Tuesday, August 19, 2008

Currently reading

I picked up Stuffed And Starved by Raj Patel while browsing at St. Mark's Bookshop the other evening, surprised I hadn't heard of it until then. It's an in-depth look at the global food economy, and how corporations and governments have worked together in creating our highly profitable but volatile and totally unsustainable worldwide network of producers, distributors, and consumers.

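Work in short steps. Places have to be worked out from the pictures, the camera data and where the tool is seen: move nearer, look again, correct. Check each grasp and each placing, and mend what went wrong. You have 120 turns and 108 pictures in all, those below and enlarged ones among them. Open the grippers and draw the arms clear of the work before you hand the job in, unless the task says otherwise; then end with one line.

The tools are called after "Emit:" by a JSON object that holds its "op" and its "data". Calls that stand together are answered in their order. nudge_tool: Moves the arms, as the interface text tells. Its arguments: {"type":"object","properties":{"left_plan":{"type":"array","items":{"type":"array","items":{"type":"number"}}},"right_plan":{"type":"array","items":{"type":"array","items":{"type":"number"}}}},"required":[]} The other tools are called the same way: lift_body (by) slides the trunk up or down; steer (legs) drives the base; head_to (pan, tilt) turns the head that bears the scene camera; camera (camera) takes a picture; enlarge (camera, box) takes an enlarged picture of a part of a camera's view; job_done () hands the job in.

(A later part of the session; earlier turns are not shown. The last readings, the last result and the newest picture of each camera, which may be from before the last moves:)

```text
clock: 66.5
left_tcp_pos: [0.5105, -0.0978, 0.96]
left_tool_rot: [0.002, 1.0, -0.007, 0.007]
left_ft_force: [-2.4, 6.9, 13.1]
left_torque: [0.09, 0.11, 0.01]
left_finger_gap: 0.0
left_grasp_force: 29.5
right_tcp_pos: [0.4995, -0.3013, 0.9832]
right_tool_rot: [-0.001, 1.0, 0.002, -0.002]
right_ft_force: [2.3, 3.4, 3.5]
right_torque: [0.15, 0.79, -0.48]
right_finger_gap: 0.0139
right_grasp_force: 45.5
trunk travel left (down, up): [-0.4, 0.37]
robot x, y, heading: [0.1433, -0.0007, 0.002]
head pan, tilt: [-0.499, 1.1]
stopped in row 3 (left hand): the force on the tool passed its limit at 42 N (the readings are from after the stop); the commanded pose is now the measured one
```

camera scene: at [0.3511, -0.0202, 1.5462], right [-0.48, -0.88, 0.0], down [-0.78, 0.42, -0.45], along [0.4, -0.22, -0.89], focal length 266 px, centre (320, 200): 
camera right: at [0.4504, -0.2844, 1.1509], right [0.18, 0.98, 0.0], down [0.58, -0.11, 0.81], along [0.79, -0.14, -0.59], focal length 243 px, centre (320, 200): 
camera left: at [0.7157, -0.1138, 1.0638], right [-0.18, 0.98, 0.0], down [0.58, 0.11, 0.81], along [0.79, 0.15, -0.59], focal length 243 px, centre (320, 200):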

It's been so eye-opening already: as early as the 1940s, US food aid has been used to shape political policy overseas, ensuring the political pliability of countries who become dependent on this aid. Patel also examines the growing phenomenon of farmer suicides, and looks at activist movements in countries like South Korea and Mexico that have grown up in response to "free market" farm policies whose implementation threatens small farming. This quote, from South Korean legislator and activist Kang Ki Kap about the WTO, is beautiful and its truth applies to so much about our current economic climate (italics mine):
The most essential things for human beings are the elements - sun, air, water and food. These are the essential resources for people's lives. God decided that these things would be the enjoyment of all, so that all might live. He does not intend that we monopolize the elements - yet because they're so abundant, people treat them as trivial, do not take them seriously. The trend, the wind behind the WTO, is the globalization of the capitalist system. The fundamental contradiction is the polarization of the rich and poor, with the poor getting poorer and the rich getting richer. Some might say that this is the natural logic of competition. But if you're a human being with reason and conscience, then the WTO should be eliminated. Especially the agricultural sector and market pressures. To live, people need to eat. You cannot commercialize this. It's such an anti-human behavior, not just anti-social, but anti-people.

Patel posts at the interesting Stuffed & Starved website as well. I think the next book in my Global Food Crisis Reading List will be The End Of Food by Paul Roberts - I've heard a lot about it.